Health and Business Groups Launch Ad Campaign About Need for Comprehensive Smoke-Free Law in Pennsylvania

    • September 11, 2007

A coalition of public health and business organizations today launched a newspaper and radio advertising campaign about the need for a comprehensive, statewide smoke-free workplace law that protects all Pennsylvanians from the serious health hazards of secondhand smoke.

The Pennsylvania House on July 16 voted 141 to 62 to approve comprehensive smoke-free legislation that covers restaurants, bars and casinos, and repeals pre-emptive language that prohibits most local governments from enacting smoke-free laws. But prior to the House vote—and in stark contrast to that chamber's strong bill—the Senate approved loophole-filled legislation that fails to protect all workers and would exempt casinos, some restaurants and bars, nursing homes and other adult-care centers, and even small home-based day care centers. The Senate bill would also overturn existing local smoke-free laws and prohibit local governments from enacting stronger smoke-free laws in the future.

The next step in the legislative process would be the appointment of a House-Senate conference committee to negotiate the final legislation.

The new advertising campaign focuses on the serious health risks of secondhand smoke, the growing number of states that have enacted comprehensive smoke-free laws and the strong public and editorial support for a comprehensive law in Pennsylvania.

"What's Pennsylvania waiting for? With a comprehensive statewide smoke-free law, we can protect everyone's right to breathe clean air," the radio ad states.

The ad campaign is sponsored by the Pennsylvania Alliance to Control Tobacco (PACT), Pennsylvania Restaurant Association, American Cancer Society, American Heart Association, American Lung Association, Robert Wood Johnson Foundation, Americans for Nonsmokers' Rights, and Campaign for Tobacco-Free Kids. It is funded by the Robert Wood Johnson Foundation. View and listen to the ads.

"Secondhand smoke is a proven cause of lung cancer, heart disease and other serious illnesses," said Bill Corr, executive director of the Campaign for Tobacco-Free Kids. "With a comprehensive smoke-free law in Pennsylvania, we can ensure that no one has to choose between their health and their paycheck."

Patrick Conway, CEO of the Pennsylvania Restaurant Association, added, "It would be totally unacceptable for Pennsylvania to have two classes of citizens—those we protect and those we don't protect from the deadly pollutants in secondhand smoke."

The newspaper and radio ads make the following points:

  • Secondhand smoke is a serious public health hazard. In issuing a landmark report on secondhand smoke in June 2006, the U.S. Surgeon General stated, "The debate is over. The science is clear: Secondhand smoke is not a mere annoyance, but a serious health hazard that causes premature death and disease in children and nonsmoking adults." Secondhand smoke contains more than 4,000 chemicals, including at least 69 known to cause cancer.
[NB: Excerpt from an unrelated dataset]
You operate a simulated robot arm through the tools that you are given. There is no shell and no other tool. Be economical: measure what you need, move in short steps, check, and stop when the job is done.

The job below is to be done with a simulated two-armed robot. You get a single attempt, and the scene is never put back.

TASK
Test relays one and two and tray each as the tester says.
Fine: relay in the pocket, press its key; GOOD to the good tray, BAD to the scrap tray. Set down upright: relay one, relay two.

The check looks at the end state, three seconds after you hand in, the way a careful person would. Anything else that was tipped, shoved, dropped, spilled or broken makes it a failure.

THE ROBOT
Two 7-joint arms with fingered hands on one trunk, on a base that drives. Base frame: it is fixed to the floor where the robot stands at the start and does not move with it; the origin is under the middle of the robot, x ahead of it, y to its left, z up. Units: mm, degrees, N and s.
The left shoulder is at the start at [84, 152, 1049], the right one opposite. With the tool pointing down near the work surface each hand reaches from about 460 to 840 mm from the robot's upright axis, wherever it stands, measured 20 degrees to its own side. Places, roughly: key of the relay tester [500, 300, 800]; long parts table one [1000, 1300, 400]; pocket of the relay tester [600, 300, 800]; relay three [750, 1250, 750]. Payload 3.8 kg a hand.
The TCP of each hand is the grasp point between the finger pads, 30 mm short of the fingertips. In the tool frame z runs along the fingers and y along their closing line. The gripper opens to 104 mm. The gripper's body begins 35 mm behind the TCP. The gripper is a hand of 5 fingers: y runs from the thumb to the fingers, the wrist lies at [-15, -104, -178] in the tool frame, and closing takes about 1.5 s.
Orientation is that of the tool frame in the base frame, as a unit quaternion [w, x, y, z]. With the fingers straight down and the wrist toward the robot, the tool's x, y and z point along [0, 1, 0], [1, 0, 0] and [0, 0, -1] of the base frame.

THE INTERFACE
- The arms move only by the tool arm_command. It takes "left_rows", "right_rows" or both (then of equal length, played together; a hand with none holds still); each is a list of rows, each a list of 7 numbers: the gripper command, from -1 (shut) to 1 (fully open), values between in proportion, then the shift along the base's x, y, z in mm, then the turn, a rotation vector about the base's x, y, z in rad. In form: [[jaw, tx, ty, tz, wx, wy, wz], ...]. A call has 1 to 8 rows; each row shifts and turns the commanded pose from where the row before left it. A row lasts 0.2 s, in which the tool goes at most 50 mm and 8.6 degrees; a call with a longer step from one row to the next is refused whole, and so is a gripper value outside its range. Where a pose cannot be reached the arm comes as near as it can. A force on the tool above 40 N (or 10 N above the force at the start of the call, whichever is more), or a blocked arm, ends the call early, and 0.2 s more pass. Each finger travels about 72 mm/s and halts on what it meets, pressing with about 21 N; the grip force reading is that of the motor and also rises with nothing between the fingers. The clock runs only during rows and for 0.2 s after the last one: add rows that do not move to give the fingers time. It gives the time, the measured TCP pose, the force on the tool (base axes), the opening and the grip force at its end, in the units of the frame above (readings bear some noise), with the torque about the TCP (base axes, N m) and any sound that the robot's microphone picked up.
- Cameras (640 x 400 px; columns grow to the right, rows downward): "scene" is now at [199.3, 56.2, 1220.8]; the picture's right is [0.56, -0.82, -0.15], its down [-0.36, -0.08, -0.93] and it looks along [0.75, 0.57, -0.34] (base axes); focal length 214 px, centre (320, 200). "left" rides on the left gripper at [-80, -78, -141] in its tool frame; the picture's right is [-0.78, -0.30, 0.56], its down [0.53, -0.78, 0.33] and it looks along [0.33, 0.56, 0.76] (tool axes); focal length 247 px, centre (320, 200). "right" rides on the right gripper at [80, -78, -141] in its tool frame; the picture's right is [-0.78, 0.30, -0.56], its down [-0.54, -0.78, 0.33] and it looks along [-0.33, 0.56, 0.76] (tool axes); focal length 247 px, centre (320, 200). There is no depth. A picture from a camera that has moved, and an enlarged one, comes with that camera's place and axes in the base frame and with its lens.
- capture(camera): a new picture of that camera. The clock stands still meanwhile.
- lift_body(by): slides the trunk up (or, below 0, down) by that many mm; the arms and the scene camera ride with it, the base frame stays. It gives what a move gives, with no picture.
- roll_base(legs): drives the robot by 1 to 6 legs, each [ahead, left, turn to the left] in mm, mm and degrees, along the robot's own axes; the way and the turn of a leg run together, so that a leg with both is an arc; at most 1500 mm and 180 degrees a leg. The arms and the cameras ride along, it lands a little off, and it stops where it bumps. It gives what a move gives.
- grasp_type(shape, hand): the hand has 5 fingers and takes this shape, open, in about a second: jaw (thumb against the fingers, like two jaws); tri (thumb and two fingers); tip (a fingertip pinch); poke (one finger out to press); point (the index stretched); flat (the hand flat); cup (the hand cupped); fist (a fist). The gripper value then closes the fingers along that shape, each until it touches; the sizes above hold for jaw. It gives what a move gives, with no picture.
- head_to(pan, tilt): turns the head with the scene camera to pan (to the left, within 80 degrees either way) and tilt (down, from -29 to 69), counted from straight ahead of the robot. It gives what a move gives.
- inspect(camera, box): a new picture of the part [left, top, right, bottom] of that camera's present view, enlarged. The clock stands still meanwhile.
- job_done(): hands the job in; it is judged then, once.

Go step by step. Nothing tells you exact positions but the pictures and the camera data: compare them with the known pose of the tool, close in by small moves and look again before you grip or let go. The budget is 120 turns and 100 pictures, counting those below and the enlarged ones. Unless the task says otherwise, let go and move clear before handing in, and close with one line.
According to the Surgeon General, secondhand smoke is proven to cause lung cancer, heart disease, serious respiratory illnesses such as bronchitis and asthma, low birth weight and sudden infant death syndrome. It is responsible for tens of thousands of deaths in the United States each year. The Surgeon General also found that there is no risk-free level of exposure to secondhand smoke; the only way to protect nonsmokers from secondhand smoke is with comprehensive smoke-free workplaces and public places; and smoke-free laws do not hurt business.
  • Pennsylvanians deserve the same protections from secondhand smoke—and the same right to breathe clean air—that more than half of all Americans already have. The ads point out that 22 states have passed smoke-free laws that include restaurants and bars, including almost all of Pennsylvania's neighbors.
  • Pennsylvanians strongly support a comprehensive smoke-free law. In a May 2007 poll, 84 percent of Pennsylvania voters agreed that all workers should be protected from secondhand smoke. In addition, 86 percent of voters said restaurants and bars would be healthier for customers and employees if they were smoke-free. The Pennsylvania Restaurant Association has also endorsed a comprehensive, statewide smoke-free workplace law, as have numerous newspaper editorials across the state.